Ma quei fatti devono ancora accadere. Intanto è bene che i signori locali restino numerosi e possibilmente faccian fronte comune contro le pressioni pontificie. E il momento per farla finita con l’ostilità verso Rimini è dei più propizi. La città rivale, sebbene più grande e più ricca di Urbino, è ridotta a controllare poco più del suo contado: non più una minaccia, nè in grado di allearsi alla pari. Non bastasse, Federico stima molto il figliastro di Sigismondo: si è dimostrato nn solo combattente abile e tenace, ma in politica ben più avveduto del padre. Anche lui si è giocato qualche volta il tutto per tutto, ma sempre cavandosel egregiamente. Come quando, nel 1468, ha saputo conquistarsi la signoria dosando astuzia a forza.

Roberto Malatesta (Cappella Sistina, dettaglio del "Passaggio del Mar Rosso")

Roberto Malatesta (Cappella Sistina, dettaglio del “Passaggio del Mar Rosso”)

Alla morte di Sigismondo, Papa Paolo II aveva inviato Roberto per riconquistare Rimini in nome della Santa Sede, invece di lasciarla all’erede designato Sallustio sotto la tutela di sua madre (adottiva) Isotta degli Atti. Confidava forse nel risentimento: il padre lo aveva escluso dal testamento sebbene primogenito e senza mai sanare il suo stato di figlio illegittimo, come invece era accaduto al fratello minore Sallustio e prima ancora allo stesso Sigismondo. Roberto e Sallustio erano infatti entrambi figli dell’amante fanese di Sigismondo Vannetta de’ Toschi.
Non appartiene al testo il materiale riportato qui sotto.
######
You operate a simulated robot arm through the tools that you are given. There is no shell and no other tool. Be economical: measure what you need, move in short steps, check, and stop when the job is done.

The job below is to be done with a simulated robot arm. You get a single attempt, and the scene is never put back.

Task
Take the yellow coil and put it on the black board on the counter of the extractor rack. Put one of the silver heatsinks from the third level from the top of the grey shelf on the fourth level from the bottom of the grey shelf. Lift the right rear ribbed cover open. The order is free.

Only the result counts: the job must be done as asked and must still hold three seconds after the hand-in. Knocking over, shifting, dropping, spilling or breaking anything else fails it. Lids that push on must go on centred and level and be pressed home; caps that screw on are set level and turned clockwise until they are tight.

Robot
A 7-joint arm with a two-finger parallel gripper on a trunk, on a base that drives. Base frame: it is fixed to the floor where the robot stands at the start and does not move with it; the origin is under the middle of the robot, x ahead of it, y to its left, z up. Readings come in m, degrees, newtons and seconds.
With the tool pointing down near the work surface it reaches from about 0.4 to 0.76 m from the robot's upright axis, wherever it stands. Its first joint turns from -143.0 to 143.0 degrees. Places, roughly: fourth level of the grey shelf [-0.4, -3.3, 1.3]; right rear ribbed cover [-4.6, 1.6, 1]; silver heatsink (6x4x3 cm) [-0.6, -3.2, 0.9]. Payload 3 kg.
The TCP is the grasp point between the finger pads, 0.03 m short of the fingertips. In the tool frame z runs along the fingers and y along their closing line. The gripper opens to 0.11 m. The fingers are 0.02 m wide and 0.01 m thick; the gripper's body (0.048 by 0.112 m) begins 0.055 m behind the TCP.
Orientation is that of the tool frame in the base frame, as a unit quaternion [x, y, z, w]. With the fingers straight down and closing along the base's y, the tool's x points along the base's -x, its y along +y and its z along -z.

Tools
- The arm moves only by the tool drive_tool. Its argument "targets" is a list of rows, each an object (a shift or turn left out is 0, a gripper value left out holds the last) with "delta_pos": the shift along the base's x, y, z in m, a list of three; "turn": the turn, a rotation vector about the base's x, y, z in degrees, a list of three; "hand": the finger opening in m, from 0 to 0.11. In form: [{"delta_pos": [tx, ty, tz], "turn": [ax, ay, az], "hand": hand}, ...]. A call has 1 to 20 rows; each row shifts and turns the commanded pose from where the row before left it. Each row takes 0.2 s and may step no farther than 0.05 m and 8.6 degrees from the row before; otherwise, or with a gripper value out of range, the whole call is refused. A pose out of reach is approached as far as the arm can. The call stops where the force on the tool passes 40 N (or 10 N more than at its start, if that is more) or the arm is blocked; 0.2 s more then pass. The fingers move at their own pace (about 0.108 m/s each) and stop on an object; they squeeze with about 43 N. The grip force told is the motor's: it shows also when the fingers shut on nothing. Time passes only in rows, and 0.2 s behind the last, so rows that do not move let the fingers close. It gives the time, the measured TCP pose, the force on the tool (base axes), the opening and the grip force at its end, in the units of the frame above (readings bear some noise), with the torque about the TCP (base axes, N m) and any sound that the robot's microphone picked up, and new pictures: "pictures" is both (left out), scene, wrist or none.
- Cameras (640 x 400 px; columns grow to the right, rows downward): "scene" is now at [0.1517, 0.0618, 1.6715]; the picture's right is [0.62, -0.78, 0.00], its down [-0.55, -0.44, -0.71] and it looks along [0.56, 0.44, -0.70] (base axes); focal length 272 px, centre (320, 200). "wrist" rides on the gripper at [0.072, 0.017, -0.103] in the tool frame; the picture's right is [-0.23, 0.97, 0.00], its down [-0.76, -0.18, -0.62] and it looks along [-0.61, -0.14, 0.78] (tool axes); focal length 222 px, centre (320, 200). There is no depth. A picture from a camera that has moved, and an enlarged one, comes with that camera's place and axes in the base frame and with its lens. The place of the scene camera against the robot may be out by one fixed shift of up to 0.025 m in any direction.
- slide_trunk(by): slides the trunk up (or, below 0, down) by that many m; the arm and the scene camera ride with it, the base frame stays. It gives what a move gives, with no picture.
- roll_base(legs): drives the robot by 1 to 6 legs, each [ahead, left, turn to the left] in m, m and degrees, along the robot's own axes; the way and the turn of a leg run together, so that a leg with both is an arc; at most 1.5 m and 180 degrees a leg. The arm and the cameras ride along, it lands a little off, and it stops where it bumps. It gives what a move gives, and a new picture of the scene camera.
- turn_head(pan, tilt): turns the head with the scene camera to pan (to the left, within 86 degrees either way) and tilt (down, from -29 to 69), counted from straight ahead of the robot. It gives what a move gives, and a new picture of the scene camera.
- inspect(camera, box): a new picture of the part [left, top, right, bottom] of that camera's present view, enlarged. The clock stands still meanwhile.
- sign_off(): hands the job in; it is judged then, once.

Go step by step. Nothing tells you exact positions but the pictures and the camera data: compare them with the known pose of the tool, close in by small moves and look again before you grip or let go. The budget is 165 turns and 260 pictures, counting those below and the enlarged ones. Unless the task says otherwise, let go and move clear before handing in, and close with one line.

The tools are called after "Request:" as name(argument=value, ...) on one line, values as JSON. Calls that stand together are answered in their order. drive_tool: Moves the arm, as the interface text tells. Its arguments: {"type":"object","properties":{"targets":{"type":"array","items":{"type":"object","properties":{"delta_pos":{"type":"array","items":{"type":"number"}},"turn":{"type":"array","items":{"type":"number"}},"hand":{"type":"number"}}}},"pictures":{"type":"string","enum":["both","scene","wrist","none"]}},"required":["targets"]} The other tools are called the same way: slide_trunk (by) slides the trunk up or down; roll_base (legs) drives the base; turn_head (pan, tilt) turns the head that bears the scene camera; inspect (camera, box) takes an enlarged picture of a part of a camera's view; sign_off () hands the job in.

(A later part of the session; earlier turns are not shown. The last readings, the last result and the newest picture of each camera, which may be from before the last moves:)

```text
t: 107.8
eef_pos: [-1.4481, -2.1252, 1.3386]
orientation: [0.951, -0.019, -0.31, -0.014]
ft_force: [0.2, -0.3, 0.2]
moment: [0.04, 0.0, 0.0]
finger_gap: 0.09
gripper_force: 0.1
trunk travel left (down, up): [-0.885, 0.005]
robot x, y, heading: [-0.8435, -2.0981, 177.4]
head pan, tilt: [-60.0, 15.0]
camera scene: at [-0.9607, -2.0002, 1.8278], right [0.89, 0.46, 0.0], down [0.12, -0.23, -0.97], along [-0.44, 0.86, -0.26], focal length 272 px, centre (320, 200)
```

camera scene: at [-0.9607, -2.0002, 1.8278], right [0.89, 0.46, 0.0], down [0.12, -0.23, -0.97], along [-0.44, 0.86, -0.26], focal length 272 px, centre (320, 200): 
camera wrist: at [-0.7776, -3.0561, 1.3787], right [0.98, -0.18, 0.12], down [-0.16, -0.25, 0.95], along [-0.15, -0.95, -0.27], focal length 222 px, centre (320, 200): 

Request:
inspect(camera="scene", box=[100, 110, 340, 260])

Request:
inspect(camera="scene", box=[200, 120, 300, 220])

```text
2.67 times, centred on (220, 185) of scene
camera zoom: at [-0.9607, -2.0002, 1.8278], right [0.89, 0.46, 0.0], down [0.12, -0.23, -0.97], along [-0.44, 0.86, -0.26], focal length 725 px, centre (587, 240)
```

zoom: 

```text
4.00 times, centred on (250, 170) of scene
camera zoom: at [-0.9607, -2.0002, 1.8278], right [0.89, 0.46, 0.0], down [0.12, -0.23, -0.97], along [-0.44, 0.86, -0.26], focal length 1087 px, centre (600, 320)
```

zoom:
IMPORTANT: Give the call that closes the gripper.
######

Roberto entrò in Castel Sismondo travestito da contadino ed effettivamente si impossessò della città in nome della Santa Sede. Ma subito dopo si autoproclamò signore di Rimini rinnegando i patti con il papa, dal quale era stato anche finanziato per l’impresa. Si eresse a tutore della matrigna Isotta e dei fratelli, non contestando i loro diritti successori. Seppe portare dalla sua popolo e nobiltà, coltivare appoggi nelle corti piccole e grandi. Venezia naturalemente mantenne in città 200 fanti giunti alla morte di Sigismondo “per difenderla”, innanzi tutto proprio da Paolo II. Incredulo quanto sdegnato, il Papa veneziano mosse la guerra, inviando contro Rimini un esercito capitanato da Napoleone Orsini.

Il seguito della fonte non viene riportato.